7. The fuse system of claim 1 further having an indicator that indicates whether a serviceable fuse has been ever been connected to the fuse terminal system.

8. The fuse system of claim 7 wherein the indicator is frangible material on the fuse terminal system which is removed when a serviceable fuse is connected to the fuse terminal system.

9. The fuse system of claim 7 further including:

a housing, at least partly enclosing the fuse terminal system, the housing having at least one aperture to permit passage of a portion of a serviceable fuse therethrough into the housing; and

wherein the indicator is frangible material extending across the at least one aperture, the frangible material being breakable upon passage of at least a portion of the serviceable fuse therethrough.

10. An electrical system, comprising:

an electrical circuit having at least one electrical component;

a non-serviceable fuse in electrical series with the at least one component; and

a fuse terminal system having first and second terminals for selectively connecting a serviceable fuse in electrical parallel with the non-serviceable fuse.

11. The system of claim 10 wherein the fuse terminal system is physically remote from the at least one electrical component.

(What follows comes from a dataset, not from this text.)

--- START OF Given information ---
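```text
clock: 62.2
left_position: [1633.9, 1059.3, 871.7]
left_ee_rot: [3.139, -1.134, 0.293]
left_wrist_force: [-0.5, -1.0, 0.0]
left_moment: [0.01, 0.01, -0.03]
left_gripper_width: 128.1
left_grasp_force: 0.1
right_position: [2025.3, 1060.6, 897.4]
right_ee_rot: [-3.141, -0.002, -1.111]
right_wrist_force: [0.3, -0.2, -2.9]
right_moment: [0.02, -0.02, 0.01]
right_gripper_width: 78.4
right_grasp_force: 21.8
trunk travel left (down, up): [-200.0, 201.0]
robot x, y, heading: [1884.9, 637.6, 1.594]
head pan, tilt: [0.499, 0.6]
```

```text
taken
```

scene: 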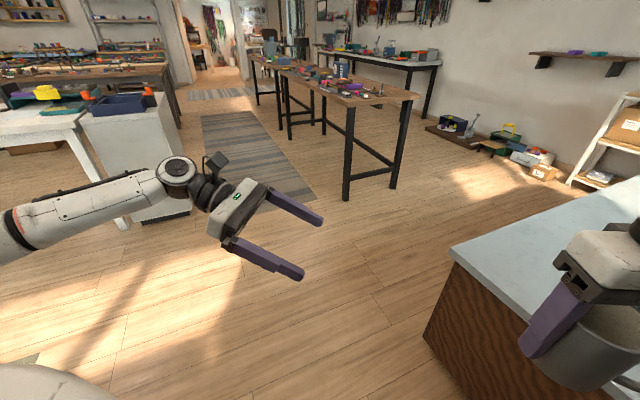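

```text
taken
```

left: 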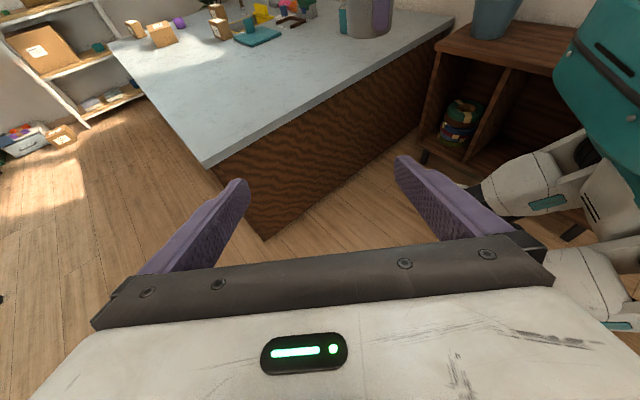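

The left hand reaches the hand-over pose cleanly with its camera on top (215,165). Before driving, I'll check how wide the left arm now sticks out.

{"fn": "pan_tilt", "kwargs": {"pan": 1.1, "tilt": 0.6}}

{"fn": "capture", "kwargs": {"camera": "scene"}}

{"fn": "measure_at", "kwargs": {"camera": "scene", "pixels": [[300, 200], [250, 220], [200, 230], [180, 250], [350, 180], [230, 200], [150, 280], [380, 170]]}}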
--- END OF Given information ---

12. The fuse system of claim 10 wherein both the electrical component and non-serviceable fuse are physically remote from the fuse terminal system.

13. The fuse system of claim 16 wherein the fuse system includes a housing and non-serviceable fuse is internal of the housing and the fuse terminal system is external of the housing.

14. A method of protecting an electrical component from an electrical current above a threshold level delivered by a power source, comprising:

connecting a non-serviceable fuse between the power source and the electrical component; and

providing first and second terminals such that an electrical connection made between the first and second terminals would create a current flow path parallel to the non-serviceable fuse.

15. The method of claim 14, further comprising the step of installing a serviceable fuse between the first and second terminals after the non-serviceable fuse blows.